During the first Washington administration, copies of acts of Congress that had been signed by the President were sent to the various states as official notices.

Letter Signed as Secretary of State, New York, July 6th, 1790, to the Governor of Georgia, transmitting this foreign service funding act as well as two other acts. “Sir, I have the honor to send you herein inclosed two copies duly authenticated of the Act providing the means of intercourse between the United States and foreign nations; also of the Act for the relief of Nathaniel Twining; also of the Act to satisfy the claims of John McCord against the United States, and of being with sentiments of the most perfect respect…”

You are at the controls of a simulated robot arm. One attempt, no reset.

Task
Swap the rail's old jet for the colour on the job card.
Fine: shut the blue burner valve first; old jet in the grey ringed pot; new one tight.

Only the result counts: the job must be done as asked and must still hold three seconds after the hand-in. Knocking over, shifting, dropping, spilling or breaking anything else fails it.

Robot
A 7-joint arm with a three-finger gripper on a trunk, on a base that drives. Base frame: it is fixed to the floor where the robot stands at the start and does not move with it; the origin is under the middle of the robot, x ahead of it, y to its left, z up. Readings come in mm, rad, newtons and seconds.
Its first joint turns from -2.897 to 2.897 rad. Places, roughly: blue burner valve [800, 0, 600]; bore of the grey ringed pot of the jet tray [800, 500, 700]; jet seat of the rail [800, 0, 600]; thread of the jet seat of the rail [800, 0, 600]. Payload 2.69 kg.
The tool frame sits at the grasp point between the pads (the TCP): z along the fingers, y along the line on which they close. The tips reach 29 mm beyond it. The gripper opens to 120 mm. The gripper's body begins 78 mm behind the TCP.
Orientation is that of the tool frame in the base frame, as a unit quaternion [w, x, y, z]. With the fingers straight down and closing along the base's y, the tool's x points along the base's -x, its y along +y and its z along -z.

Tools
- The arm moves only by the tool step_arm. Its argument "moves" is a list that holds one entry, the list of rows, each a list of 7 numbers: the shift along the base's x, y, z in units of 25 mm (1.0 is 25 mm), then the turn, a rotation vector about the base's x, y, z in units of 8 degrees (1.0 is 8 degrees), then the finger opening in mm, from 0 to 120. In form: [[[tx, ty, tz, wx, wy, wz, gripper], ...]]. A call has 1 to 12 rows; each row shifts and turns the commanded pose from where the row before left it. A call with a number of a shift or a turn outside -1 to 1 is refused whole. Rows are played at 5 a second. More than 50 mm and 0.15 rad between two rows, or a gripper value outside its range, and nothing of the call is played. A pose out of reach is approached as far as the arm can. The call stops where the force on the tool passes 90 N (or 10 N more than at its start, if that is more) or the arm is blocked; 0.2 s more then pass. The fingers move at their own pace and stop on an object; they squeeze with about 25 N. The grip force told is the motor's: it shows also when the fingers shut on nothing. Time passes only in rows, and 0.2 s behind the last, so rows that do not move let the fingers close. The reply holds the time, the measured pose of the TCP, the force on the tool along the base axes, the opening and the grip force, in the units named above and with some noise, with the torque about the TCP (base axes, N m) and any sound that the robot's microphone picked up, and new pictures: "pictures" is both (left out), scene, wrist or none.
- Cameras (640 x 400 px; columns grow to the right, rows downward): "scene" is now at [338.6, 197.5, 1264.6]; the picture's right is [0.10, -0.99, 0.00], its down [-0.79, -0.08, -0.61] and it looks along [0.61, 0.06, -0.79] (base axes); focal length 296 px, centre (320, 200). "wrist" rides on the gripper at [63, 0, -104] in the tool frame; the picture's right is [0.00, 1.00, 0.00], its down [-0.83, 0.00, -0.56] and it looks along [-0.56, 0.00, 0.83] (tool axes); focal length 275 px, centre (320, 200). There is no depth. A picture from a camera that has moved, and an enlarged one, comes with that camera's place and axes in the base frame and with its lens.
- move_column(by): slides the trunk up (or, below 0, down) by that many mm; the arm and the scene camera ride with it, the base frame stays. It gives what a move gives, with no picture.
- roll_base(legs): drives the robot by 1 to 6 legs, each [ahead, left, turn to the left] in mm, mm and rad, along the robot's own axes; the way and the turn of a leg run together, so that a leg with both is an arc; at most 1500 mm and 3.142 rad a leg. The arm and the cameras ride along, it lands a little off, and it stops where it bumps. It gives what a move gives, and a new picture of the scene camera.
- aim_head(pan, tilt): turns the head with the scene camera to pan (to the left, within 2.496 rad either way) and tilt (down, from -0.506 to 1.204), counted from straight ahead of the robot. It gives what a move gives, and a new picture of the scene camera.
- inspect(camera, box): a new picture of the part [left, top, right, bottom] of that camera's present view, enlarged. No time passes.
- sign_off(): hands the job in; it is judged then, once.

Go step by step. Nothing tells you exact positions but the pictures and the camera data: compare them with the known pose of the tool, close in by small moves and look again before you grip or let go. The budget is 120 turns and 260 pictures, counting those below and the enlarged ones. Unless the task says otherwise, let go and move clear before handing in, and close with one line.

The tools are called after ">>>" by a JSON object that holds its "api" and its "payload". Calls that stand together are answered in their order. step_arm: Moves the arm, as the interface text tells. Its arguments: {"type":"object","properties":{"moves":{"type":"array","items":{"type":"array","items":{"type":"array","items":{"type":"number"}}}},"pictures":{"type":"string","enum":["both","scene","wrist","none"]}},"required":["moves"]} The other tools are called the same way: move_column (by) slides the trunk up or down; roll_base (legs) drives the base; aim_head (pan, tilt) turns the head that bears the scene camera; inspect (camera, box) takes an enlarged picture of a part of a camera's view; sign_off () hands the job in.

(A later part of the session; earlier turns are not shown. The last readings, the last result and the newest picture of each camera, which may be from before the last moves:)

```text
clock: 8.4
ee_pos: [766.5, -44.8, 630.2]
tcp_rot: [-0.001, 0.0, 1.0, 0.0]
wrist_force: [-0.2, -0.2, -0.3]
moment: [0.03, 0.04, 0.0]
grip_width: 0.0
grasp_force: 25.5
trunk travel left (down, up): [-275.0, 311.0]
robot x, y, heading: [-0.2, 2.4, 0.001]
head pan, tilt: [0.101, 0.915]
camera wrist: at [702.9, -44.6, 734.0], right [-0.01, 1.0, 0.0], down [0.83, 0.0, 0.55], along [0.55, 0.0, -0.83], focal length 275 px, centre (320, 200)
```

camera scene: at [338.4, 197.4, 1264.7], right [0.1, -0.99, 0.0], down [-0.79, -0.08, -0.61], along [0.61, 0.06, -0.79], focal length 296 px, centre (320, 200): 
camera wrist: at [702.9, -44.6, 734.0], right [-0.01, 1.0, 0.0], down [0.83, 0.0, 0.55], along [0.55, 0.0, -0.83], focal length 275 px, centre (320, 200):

In an 1804 letter to Secretary of the Treasury Albert Gallatin, President Thomas Jefferson summarized the practice that he had helped to implement as Secretary of State: “The Constitution has made the Executive the organ for managing our intercourse with foreign nations…[I]t has been the uniform opinion and practice that the whole foreign fund was placed by the Legislature on the footing of a contingent fund, in which they undertake no specifications, but leave the whole to the discretion of the President.” Jefferson would use this contingent fund himself while president, aiding a paramilitary army of Greek and Arab mercenaries to invade Tripoli and pressure its Bey to surrender American hostages. Today, though the intelligence apparatus has been wrapped into the newly founded Department of Homeland Security, Congress still allows executive discretion in the funding of clandestine operations at overseas installations.